Introduction: 2,3-dinor 11β-Prostaglandin F2α (BPG) is an arachidonic acid derivative and the most abundant metabolic byproduct of prostaglandin D2, which is released during mast cell activation. Therefore, measurements of BPG in urine using liquid chromatography-tandem mass spectrometry (LC-MS/MS) provide a noninvasive method for evaluation and management of mast cell disorders. Measurements obtained by LC-MS/MS exhibit a high prevalence of chromatographic interferences resulting in challenges with optimal determination of BGP. In this investigation, differential mobility spectrometry (DMS) is utilized to overcome the limitations of current testing. Methods: Urine samples were extracted using an automated solid-phase extraction method. Samples were then analyzed with and without DMS devices installed on two commercially available mass spectrometry platforms to assess the benefits of DMS. Following promising results from a preliminary analytical evaluation, LC-DMS-MS/MS measurements of BPG in urine were fully validated to assess the analytical implications of using this technology.

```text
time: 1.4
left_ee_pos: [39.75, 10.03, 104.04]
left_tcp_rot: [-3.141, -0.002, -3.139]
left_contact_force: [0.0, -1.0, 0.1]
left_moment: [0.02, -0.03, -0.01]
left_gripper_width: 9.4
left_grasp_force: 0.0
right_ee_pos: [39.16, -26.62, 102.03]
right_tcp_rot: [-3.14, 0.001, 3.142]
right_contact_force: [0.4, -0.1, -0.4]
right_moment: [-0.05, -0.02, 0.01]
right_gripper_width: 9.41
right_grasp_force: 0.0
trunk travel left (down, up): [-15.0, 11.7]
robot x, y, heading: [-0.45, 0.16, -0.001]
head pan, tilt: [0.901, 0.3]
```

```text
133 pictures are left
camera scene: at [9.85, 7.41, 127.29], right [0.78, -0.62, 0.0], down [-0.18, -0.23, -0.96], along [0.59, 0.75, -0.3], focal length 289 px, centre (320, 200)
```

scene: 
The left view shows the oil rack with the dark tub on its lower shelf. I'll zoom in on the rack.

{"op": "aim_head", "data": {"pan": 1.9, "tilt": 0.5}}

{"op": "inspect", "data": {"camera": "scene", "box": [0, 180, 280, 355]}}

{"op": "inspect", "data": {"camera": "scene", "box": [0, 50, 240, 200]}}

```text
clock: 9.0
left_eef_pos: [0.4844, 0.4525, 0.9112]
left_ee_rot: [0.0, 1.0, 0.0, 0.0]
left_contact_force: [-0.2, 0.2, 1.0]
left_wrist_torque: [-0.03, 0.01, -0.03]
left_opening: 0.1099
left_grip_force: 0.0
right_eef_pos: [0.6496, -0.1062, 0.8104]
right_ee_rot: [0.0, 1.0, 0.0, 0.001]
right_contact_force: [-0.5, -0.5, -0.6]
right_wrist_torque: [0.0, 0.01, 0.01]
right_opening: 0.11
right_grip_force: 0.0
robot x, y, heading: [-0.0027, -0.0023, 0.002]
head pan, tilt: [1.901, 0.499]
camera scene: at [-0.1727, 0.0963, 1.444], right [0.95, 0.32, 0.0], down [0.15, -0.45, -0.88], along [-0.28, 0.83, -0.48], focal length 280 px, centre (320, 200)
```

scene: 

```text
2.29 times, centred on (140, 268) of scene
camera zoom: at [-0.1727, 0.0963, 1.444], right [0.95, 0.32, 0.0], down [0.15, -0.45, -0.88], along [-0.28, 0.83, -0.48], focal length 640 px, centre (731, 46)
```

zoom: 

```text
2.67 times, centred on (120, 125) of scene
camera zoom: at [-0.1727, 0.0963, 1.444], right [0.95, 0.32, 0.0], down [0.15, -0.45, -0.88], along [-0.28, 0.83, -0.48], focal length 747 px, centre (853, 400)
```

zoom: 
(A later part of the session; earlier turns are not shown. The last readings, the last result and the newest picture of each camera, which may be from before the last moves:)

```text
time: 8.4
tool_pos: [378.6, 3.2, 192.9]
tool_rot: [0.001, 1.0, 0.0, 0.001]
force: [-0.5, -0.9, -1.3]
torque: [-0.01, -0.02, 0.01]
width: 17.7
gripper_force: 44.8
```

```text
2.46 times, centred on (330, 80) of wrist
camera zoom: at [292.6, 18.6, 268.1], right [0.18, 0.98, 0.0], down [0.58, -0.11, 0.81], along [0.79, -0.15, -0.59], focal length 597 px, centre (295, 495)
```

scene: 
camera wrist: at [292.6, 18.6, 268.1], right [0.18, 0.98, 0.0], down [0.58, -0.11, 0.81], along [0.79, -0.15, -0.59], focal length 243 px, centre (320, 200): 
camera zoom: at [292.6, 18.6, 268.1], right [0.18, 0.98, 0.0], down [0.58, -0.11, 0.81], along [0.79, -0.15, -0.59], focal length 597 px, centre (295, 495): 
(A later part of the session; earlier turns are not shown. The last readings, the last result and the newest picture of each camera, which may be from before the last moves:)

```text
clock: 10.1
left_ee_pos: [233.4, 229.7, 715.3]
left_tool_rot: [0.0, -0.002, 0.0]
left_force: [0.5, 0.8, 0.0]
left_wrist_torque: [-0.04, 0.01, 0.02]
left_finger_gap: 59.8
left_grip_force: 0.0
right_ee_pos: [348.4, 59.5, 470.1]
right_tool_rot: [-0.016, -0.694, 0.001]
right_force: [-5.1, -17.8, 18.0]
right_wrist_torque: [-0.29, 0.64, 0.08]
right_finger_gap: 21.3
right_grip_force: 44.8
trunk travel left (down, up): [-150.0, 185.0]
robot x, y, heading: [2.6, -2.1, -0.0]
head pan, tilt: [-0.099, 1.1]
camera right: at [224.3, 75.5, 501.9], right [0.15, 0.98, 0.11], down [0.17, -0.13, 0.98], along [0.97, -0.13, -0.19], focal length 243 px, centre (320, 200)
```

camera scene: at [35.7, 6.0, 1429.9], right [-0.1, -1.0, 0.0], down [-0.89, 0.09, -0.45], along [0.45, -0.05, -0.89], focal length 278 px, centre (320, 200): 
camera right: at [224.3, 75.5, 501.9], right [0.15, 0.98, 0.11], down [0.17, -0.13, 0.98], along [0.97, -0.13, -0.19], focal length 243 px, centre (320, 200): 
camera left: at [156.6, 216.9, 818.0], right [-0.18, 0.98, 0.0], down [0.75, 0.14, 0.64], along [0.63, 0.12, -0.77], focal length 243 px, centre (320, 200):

Results and discussion: The addition of DMS devices to the LC-MS/MS systems evaluated in this investigation significantly reduced interferences observed in the chromatograms. Concomitantly, DMS reduced the number of discordant quantifier/qualifier fragment ion results that significantly exceeded the ± 20 % limits, suggesting greater analytical specificity. The validation studies yielded low interday imprecision, with %CVs less than 6.5 % across 20 replicate measurements. Validation studies assessing other aspects of analytical performance also met acceptance criteria. Conclusions: Incorporating DMS devices greatly improved the specificity of BPG measurements by LC-MS/MS, as evidenced by the comparison of chromatograms and fragment ion results. Validation studies showed exceptional performance for established analytical metrics, indicating that this technology can be used to minimize the impact of interferences without adversely impacting other aspects of analytical or clinical performance.